Joanna C. Pessolano, M.D., assistant professor of obstetrics and gynecology and site director for ob/gyn at Westchester Medical Center and Richmond University Center gave an inspirational keynote address and offered some advice to the class, “ Remember that you are a remarkable person—be proud—and remember that you are a lucky person—be humble.”
She also addressed the issue of patient safety and referred to a May 3, 2016 New York Times headline, “Medical Errors May Cause Over 250,000 Deaths a Year." “This headline news was not news at all,” Dr. Pessolano said. “Estimates of preventable medical error were first published in 1999 in the Institute of Medicine report To Err is Human. Between 200,000 and 400,000 patients die each year in U.S. hospitals from preventable medical errors.
“I believe being a humanistic physician going forward must include awareness of this issue and activism on your part to move this number down. Use the humanistic qualities that brought you to medical school and that we are celebrating in these residents today and combine those qualities with an awareness of this larger problem and the skills you are learning. Become a force in the patient safety movement.
“Remember as you start the clinical years next week: use your privilege, use your access and use your power to become the leader that your patients deserve and the kind of safe provider that you would want for your family,” Dr. Pessolano told the Class of 2018.
The Class of 2018 then took a student oath to acknowledge the responsibilities of the medical profession and their willingness to assume such obligations providing a private moment of reflection and a public acceptance of these values.
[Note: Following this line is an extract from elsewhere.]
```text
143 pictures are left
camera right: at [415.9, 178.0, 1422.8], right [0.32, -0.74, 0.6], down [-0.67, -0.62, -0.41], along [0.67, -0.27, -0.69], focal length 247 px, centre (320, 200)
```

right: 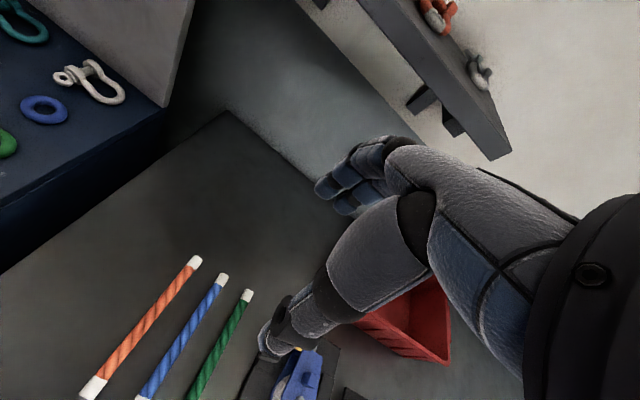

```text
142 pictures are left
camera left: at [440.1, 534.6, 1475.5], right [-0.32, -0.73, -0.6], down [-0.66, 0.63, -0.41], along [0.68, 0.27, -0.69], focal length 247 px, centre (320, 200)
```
The ceremony concluded with the presentation of the Gold Foundation’s Humanism and Excellence in Teaching Awards to six residents selected by the outgoing third-year class for their demonstration of commitment to teaching and compassionate treatment of patients and families, students and colleagues. This year’s honorees were: Christopher W. Meaden, M.D., M.S., Department of Emergency Medicine, Saint Joseph’s Regional Medical Center; Jennifer Stark, D.O., Department of Surgery, Saint Joseph’s Regional Medical Center; Juan Carlos Geronimo, M.D., Department of Surgery, Metropolitan Hospital Center; Joshua Feldman, D.O., Department of Internal Medicine, Westchester Medical Center; Praise Augustus-Cange, M.D., Department of Obstetrics and Gynecology, Westchester Medical Center; and Caroline Marchand, D.O., Department of Obstetrics and Gynecology, Richmond University Hospital.
The Class of 2018 also received a gift from the Class of 2017 in the form of a booklet offering survival tips and written reflections to help them become humanistic physicians who embody the principles of professionalism.